* Short exercise *
Extract from the article the words running from "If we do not" to "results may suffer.".

* Article *
○ ○ ○ ○
If we do not successfully develop and market products that anticipate or respond promptly to the needs of our customers, our business and operating results may suffer.
The markets in which we compete are characterized by constant change and innovation, frequent new product and service introductions and evolving industry standards, and we expect them to continue to evolve rapidly, including as a result of the current global economic slowdown. Our historical success has been based on our ability to identify and anticipate customer needs and design products providing entrepreneurs, small businesses and ventures with the tools they need to create, manage and augment their digital identity. In response to evolving customer needs, we launched freemium offers for Websites + Marketing, introduced free trials of our digital marketing suite, enabled an enhanced functionality with GoFundMe, introduced robust gift card functionality and virtual appointment support, expanded our capabilities with PayPal and launched basic messaging capability to allow our customers to connect with their customers. To the extent we are not able to continue to identify challenges faced by entrepreneurs, small businesses and ventures and provide products responding in a timely and effective manner to their evolving needs, our business, operating results and financial condition may be adversely affected.
○ ○ ○ ○
* Given information *

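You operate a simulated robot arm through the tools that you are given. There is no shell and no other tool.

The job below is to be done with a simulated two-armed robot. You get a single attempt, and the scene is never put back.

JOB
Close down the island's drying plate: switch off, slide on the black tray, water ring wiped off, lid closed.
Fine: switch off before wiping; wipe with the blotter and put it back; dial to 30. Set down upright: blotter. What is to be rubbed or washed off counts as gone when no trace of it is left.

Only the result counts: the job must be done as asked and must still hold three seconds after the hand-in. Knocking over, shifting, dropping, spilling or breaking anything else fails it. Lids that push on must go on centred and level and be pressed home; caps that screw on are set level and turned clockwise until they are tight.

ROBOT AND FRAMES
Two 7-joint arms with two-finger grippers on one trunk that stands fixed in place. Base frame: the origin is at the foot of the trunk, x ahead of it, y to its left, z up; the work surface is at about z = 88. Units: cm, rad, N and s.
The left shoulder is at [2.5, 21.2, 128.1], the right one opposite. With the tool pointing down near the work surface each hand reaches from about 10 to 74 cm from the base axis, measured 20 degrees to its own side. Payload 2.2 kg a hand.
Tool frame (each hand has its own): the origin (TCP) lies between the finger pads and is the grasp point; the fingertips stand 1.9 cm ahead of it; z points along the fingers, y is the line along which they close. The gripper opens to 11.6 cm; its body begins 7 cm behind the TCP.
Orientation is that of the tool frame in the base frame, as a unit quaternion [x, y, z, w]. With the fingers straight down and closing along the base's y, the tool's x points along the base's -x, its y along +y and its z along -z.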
○ ○ ○ ○
* Written solution *
If we do not successfully develop and market products that anticipate or respond promptly to the needs of our customers, our business and operating results may suffer.